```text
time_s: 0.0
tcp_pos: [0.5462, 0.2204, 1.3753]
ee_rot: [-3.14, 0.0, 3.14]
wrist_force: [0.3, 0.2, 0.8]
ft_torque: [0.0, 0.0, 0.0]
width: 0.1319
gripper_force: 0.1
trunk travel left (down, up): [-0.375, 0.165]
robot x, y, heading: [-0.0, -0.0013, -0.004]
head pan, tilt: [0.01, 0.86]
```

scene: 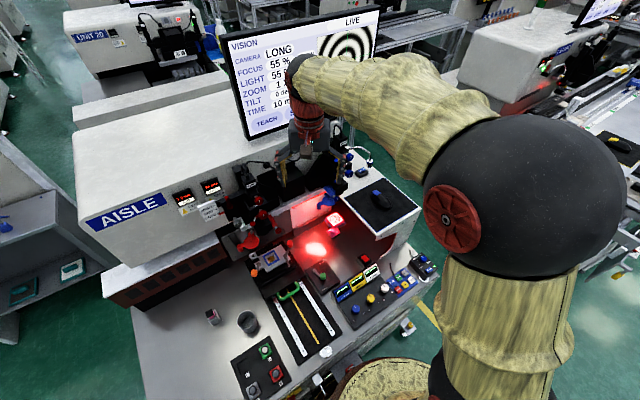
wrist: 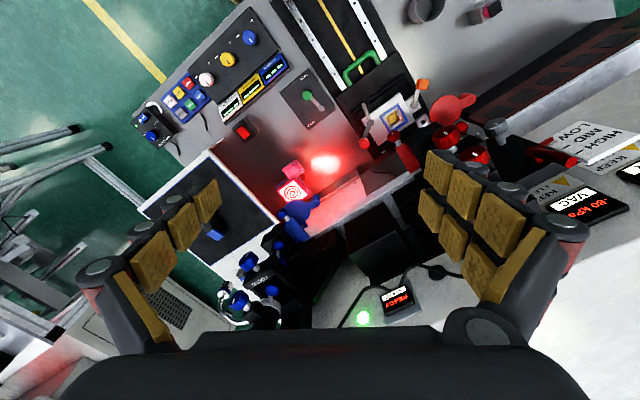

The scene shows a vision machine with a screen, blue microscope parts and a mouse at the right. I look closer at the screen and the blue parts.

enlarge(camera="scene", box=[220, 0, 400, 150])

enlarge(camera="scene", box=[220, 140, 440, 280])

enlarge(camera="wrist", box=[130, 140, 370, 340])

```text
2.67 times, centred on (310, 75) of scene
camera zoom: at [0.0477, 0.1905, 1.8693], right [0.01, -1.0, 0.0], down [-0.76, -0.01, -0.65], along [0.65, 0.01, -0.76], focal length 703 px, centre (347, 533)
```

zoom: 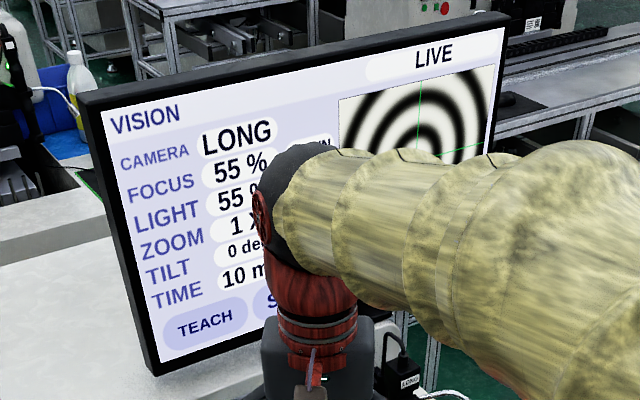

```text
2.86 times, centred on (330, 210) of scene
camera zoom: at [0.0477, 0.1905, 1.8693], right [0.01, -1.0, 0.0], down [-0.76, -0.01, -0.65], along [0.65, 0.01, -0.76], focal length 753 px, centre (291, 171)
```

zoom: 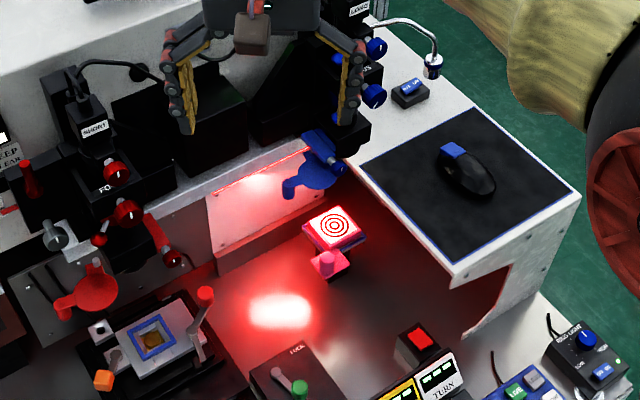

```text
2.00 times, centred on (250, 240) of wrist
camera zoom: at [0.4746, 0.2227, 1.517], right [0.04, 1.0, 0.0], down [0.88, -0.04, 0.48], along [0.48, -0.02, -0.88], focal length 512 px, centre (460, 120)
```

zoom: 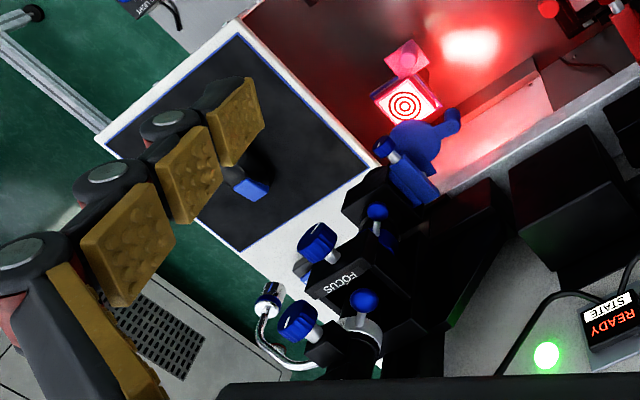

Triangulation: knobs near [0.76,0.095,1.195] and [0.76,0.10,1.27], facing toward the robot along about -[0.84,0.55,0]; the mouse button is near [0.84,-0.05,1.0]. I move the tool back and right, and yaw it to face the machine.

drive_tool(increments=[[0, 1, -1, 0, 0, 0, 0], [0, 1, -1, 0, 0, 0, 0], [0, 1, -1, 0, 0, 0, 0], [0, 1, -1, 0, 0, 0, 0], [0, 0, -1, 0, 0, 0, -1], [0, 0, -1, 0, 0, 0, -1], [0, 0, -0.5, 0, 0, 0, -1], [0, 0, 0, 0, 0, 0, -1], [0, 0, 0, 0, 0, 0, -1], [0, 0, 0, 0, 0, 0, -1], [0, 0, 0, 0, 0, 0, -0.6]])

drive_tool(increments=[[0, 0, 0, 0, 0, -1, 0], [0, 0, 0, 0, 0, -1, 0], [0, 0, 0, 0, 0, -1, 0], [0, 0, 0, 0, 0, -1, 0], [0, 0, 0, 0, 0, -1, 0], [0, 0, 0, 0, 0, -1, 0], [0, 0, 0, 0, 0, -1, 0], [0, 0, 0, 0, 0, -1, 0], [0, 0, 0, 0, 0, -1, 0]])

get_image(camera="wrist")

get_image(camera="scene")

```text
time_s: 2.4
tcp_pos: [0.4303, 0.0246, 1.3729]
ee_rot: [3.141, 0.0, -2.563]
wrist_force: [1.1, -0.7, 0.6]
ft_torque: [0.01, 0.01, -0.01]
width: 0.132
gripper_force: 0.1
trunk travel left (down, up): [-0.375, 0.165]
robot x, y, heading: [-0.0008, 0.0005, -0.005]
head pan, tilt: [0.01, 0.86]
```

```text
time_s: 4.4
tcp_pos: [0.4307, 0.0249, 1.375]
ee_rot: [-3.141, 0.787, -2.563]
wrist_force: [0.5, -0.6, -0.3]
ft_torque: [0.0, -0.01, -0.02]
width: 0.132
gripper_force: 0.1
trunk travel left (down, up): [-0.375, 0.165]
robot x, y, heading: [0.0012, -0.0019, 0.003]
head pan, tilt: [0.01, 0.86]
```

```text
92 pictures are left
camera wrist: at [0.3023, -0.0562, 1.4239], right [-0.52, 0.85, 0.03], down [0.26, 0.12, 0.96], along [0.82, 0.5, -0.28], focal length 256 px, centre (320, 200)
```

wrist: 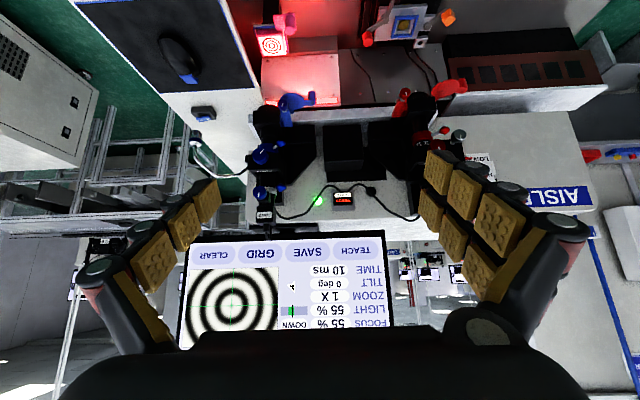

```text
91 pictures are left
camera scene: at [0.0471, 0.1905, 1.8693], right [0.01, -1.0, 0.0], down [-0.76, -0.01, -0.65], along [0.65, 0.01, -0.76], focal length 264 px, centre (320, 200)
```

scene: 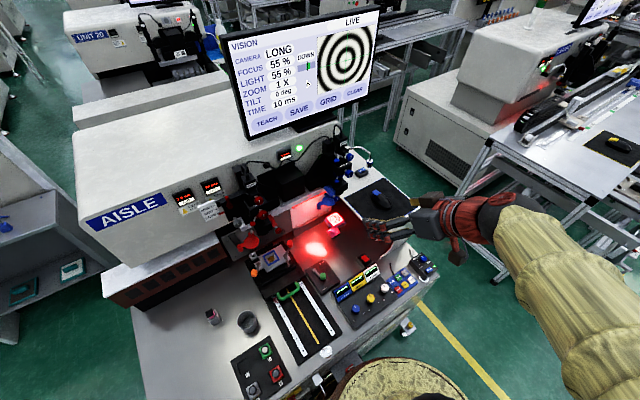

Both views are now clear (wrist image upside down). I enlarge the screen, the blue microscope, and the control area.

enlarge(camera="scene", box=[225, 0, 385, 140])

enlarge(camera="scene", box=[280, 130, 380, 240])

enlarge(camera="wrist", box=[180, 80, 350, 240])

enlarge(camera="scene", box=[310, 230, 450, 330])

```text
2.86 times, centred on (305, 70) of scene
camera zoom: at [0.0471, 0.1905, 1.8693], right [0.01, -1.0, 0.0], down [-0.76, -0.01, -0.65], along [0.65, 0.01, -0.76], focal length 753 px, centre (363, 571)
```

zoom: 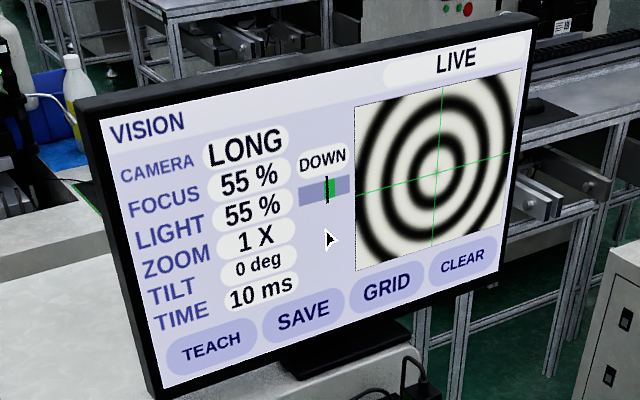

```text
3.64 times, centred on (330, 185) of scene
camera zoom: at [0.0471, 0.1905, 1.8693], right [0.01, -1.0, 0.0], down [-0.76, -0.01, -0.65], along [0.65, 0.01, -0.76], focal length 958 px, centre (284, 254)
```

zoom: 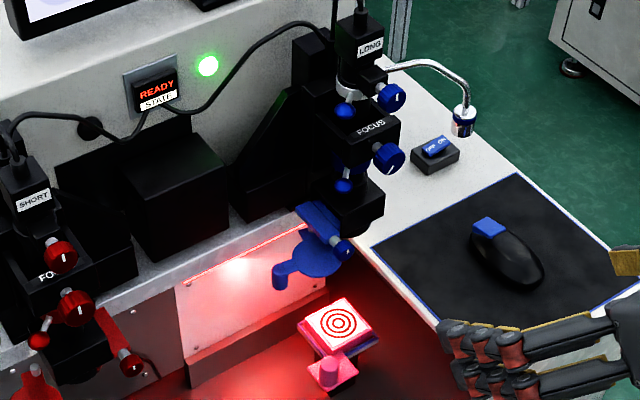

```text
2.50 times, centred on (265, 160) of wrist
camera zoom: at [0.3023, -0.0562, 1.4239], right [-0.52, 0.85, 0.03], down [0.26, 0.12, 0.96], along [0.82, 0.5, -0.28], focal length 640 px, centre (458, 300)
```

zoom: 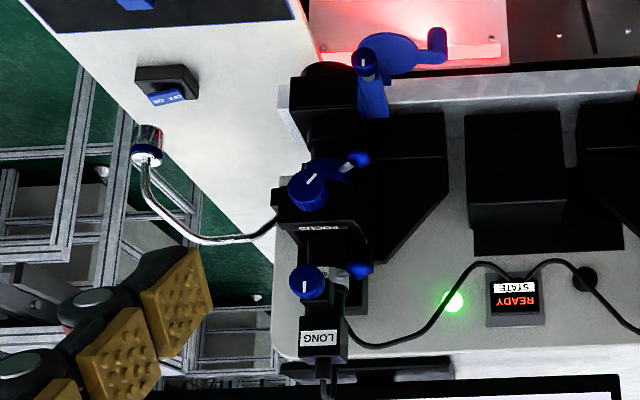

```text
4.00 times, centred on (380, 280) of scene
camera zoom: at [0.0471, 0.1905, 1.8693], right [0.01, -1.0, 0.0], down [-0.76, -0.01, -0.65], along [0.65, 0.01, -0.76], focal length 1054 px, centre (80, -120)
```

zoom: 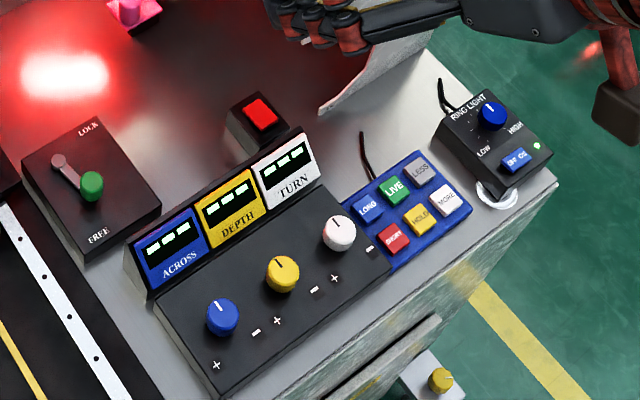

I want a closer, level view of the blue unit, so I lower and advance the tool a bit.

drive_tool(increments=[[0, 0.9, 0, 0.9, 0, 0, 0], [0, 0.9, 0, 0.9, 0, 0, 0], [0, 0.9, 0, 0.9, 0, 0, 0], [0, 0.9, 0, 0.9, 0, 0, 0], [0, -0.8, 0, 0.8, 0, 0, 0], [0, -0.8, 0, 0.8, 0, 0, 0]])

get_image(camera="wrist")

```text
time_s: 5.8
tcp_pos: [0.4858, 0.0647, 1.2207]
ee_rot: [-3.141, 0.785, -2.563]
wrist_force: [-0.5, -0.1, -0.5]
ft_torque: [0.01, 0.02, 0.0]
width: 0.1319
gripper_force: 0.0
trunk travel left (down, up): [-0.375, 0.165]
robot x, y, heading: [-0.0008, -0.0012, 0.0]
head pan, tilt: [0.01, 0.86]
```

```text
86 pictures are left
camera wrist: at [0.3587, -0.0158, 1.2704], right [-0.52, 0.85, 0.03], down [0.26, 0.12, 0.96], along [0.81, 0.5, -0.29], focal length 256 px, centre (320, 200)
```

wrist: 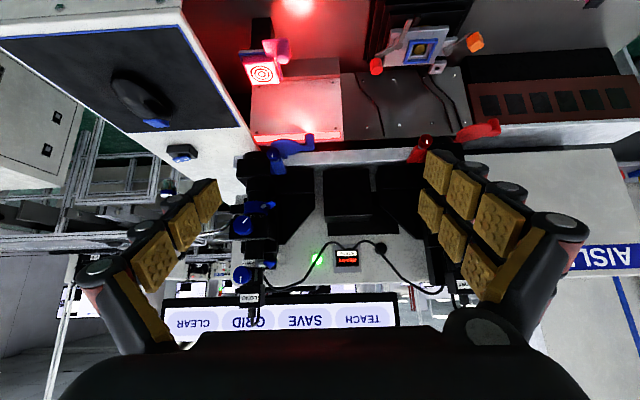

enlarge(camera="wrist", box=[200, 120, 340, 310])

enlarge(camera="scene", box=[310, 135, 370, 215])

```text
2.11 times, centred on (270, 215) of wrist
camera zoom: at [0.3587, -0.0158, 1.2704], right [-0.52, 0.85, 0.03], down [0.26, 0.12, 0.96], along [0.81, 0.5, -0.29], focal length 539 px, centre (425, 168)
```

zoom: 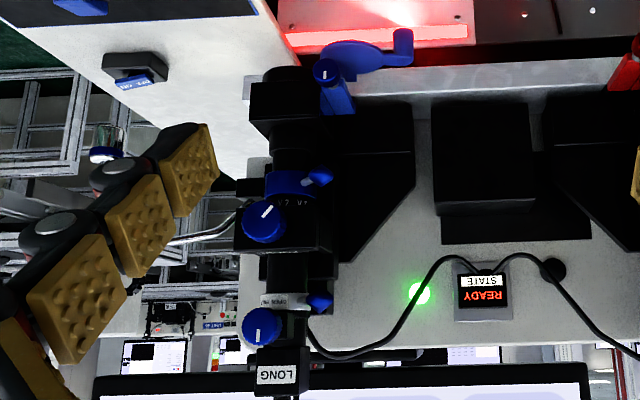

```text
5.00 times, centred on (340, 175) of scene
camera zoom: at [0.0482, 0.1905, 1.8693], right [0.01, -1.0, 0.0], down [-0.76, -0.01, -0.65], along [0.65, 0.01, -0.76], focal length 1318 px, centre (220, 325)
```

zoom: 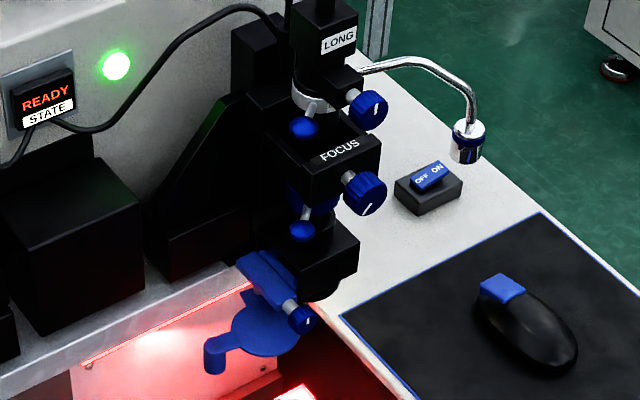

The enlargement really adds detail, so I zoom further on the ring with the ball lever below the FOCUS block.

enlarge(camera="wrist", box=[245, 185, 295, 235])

▬▬▬

Exercise instructions
All the material shown above is to be copied exactly, with no pictures carried over.

Exercise answer
```text
time_s: 0.0
tcp_pos: [0.5462, 0.2204, 1.3753]
ee_rot: [-3.14, 0.0, 3.14]
wrist_force: [0.3, 0.2, 0.8]
ft_torque: [0.0, 0.0, 0.0]
width: 0.1319
gripper_force: 0.1
trunk travel left (down, up): [-0.375, 0.165]
robot x, y, heading: [-0.0, -0.0013, -0.004]
head pan, tilt: [0.01, 0.86]
```

scene: 
wrist: 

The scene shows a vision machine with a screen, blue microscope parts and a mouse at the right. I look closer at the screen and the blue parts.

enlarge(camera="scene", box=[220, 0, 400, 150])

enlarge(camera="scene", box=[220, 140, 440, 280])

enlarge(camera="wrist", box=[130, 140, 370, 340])

```text
2.67 times, centred on (310, 75) of scene
camera zoom: at [0.0477, 0.1905, 1.8693], right [0.01, -1.0, 0.0], down [-0.76, -0.01, -0.65], along [0.65, 0.01, -0.76], focal length 703 px, centre (347, 533)
```

zoom: 

```text
2.86 times, centred on (330, 210) of scene
camera zoom: at [0.0477, 0.1905, 1.8693], right [0.01, -1.0, 0.0], down [-0.76, -0.01, -0.65], along [0.65, 0.01, -0.76], focal length 753 px, centre (291, 171)
```

zoom: 

```text
2.00 times, centred on (250, 240) of wrist
camera zoom: at [0.4746, 0.2227, 1.517], right [0.04, 1.0, 0.0], down [0.88, -0.04, 0.48], along [0.48, -0.02, -0.88], focal length 512 px, centre (460, 120)
```

zoom: 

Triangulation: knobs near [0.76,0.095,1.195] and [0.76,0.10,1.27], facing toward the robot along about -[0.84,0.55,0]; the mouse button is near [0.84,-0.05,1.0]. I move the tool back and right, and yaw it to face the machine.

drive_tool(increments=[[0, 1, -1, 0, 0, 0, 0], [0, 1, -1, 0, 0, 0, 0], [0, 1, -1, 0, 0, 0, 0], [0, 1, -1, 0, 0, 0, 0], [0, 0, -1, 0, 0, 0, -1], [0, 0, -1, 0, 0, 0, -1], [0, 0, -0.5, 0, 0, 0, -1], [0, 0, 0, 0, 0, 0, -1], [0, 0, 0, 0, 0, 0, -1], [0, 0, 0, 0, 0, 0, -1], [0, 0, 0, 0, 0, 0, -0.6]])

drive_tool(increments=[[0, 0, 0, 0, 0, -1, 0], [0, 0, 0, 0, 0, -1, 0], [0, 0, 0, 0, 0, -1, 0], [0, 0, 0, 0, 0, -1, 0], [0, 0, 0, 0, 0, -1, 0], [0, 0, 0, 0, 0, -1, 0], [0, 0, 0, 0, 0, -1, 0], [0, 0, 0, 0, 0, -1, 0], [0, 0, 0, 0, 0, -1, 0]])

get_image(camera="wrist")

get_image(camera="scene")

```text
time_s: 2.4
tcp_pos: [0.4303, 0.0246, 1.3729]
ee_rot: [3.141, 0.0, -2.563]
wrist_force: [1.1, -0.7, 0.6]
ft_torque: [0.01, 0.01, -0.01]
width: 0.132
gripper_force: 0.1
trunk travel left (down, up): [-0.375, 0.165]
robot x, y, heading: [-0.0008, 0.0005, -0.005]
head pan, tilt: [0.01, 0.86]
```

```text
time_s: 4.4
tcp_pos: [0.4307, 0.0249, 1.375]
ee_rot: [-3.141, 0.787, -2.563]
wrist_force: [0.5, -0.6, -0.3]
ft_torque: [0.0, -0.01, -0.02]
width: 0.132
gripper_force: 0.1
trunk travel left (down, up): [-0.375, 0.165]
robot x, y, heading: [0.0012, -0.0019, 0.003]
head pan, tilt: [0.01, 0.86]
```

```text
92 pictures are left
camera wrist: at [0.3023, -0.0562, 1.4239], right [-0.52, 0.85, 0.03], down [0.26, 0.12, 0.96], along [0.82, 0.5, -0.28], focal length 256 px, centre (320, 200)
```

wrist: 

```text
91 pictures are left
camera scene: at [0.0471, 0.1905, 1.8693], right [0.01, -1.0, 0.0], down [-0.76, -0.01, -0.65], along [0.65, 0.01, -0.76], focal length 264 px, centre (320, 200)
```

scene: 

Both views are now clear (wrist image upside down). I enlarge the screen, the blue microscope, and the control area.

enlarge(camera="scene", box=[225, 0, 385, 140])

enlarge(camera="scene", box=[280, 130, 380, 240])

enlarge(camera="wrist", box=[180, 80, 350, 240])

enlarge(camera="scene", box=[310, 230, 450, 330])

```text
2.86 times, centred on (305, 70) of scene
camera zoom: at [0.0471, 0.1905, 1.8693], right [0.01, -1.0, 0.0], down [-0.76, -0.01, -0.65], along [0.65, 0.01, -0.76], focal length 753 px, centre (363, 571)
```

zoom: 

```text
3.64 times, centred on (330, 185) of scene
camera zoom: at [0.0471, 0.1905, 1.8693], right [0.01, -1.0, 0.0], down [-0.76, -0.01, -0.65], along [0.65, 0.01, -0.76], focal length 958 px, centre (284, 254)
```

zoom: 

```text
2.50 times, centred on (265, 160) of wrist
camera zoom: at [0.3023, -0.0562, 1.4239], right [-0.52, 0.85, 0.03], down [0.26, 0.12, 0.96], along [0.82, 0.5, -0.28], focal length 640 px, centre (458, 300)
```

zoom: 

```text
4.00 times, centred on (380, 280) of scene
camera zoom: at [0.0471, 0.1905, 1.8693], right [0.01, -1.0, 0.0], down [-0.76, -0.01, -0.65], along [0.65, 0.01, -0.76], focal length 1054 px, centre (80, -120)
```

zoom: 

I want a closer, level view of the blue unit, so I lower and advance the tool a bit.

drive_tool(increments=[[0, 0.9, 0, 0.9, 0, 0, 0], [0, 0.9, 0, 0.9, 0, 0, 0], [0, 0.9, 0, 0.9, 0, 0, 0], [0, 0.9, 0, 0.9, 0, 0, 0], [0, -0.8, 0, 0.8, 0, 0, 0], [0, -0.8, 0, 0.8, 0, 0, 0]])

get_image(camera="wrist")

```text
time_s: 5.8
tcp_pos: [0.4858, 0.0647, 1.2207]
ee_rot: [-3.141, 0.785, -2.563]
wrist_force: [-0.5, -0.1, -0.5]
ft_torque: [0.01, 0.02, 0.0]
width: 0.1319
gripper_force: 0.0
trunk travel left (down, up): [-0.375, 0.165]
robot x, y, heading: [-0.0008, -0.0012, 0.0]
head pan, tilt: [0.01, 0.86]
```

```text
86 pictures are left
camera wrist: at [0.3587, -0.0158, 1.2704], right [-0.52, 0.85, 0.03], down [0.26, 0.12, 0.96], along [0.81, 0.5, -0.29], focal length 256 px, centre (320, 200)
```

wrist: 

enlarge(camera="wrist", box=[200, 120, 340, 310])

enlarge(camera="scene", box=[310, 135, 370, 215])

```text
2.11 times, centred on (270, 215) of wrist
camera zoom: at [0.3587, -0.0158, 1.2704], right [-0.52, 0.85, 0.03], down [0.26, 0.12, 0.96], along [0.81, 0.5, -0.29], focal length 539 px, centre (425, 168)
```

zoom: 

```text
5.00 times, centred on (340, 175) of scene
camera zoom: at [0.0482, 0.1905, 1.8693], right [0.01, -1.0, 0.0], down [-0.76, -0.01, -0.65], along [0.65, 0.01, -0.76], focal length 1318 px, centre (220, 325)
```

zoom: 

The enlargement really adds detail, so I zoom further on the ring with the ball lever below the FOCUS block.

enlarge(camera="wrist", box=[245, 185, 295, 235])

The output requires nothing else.